*** GIVEN DATA

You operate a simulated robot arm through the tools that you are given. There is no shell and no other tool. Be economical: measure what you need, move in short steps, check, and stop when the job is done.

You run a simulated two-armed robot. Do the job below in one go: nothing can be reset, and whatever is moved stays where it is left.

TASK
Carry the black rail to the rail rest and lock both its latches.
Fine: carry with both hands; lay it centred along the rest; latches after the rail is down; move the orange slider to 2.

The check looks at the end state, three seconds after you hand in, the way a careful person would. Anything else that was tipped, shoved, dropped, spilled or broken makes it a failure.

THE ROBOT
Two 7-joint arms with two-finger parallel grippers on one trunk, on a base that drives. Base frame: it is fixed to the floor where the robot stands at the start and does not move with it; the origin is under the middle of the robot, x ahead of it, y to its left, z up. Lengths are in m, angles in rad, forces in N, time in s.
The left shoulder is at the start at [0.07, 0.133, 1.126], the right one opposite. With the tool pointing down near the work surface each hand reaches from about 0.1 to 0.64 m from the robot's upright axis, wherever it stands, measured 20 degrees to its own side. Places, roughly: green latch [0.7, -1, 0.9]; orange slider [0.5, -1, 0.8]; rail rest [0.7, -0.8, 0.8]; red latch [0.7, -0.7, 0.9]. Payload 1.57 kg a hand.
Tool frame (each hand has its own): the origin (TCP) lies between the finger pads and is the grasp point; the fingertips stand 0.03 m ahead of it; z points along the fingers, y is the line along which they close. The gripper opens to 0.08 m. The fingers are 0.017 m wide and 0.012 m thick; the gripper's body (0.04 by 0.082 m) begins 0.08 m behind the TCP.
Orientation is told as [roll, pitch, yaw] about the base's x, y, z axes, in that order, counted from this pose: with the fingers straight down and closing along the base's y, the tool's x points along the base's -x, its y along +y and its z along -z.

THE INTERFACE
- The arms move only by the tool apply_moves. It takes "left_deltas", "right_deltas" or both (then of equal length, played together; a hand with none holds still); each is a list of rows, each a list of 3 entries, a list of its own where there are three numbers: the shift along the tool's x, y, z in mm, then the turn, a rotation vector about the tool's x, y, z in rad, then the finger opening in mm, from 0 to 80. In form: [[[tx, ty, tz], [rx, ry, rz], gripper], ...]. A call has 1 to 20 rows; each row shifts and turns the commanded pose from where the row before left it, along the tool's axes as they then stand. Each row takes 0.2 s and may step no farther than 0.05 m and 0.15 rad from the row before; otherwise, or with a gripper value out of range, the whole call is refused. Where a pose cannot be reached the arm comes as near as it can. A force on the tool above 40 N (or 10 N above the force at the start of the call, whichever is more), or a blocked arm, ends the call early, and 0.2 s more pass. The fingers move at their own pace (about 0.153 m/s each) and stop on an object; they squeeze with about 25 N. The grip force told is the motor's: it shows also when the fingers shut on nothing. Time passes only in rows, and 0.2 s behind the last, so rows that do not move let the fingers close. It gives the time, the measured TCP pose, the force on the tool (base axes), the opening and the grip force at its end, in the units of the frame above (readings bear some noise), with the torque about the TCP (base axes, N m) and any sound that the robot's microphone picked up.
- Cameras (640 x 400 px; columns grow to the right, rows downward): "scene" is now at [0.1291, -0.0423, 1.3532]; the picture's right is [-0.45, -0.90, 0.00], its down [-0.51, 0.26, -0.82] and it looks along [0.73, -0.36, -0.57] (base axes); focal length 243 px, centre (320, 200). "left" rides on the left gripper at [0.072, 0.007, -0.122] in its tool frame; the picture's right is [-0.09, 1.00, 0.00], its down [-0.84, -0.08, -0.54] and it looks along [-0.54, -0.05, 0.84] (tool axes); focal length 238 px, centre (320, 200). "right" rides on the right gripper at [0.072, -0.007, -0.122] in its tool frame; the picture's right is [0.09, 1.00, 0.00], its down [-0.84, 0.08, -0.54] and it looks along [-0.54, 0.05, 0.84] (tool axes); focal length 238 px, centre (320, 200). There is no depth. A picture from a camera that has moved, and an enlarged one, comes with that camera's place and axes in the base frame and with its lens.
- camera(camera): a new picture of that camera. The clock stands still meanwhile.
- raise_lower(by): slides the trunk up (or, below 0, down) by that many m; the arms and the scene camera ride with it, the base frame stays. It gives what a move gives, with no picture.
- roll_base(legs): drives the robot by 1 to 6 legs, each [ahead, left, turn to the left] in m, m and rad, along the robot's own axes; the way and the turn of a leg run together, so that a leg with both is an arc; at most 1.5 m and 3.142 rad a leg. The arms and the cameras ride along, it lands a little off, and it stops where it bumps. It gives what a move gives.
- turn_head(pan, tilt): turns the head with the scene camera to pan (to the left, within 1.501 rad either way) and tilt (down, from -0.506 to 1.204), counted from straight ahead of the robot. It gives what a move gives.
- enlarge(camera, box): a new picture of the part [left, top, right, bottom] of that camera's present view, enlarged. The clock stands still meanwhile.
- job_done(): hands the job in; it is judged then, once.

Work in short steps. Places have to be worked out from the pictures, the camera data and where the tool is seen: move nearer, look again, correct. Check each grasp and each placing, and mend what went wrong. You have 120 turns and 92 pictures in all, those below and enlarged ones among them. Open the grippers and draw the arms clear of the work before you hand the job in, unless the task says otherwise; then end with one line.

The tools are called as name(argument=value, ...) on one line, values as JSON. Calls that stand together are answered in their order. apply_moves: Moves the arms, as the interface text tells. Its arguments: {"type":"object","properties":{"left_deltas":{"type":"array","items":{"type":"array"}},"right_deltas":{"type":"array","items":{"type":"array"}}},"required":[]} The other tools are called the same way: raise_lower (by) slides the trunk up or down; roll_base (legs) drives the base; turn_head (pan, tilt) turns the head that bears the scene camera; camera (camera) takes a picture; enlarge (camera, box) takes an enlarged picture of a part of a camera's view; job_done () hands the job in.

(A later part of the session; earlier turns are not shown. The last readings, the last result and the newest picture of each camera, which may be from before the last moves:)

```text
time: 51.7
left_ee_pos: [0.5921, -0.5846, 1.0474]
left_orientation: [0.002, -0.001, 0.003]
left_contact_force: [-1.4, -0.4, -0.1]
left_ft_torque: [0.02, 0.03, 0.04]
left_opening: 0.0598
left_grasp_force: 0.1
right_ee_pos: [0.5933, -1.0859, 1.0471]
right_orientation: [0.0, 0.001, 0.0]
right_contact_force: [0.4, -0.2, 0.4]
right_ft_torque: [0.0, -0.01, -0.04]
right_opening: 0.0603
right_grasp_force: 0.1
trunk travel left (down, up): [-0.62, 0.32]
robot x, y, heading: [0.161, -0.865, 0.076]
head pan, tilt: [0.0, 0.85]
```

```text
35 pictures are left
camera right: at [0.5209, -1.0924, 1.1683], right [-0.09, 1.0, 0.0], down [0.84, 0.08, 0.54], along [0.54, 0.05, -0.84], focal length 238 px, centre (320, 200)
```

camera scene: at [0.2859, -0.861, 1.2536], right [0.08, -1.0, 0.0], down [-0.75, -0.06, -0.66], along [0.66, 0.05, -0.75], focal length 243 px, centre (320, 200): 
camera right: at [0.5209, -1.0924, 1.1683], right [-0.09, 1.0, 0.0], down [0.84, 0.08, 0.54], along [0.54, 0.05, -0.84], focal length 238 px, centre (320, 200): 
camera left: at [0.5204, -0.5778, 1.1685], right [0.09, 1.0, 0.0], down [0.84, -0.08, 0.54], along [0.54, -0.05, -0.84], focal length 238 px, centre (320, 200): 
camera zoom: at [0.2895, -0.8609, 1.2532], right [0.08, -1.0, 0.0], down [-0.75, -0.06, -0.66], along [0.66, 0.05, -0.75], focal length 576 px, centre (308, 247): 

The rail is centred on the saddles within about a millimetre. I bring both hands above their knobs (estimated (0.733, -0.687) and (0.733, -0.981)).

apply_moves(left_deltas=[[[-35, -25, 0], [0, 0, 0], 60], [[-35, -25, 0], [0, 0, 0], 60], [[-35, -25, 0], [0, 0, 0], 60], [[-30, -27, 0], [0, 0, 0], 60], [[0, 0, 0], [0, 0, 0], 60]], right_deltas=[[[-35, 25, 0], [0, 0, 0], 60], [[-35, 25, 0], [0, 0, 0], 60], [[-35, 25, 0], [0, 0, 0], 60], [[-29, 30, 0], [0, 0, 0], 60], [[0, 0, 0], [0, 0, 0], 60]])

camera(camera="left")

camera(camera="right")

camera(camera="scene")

******

* [WHAT THE TASK ASKS] Reproduce verbatim only the segment of the listing bounded by the line containing "- camera(camera): a" and the line containing "- raise_lower(by): slides", with both boundary lines included. Each line that is not empty gets a number of its own, and empty lines are dropped.

* [SOLUTION TO THIS PROBLEM]
1. - camera(camera): a new picture of that camera. The clock stands still meanwhile.
2. - raise_lower(by): slides the trunk up (or, below 0, down) by that many m; the arms and the scene camera ride with it, the base frame stays. It gives what a move gives, with no picture.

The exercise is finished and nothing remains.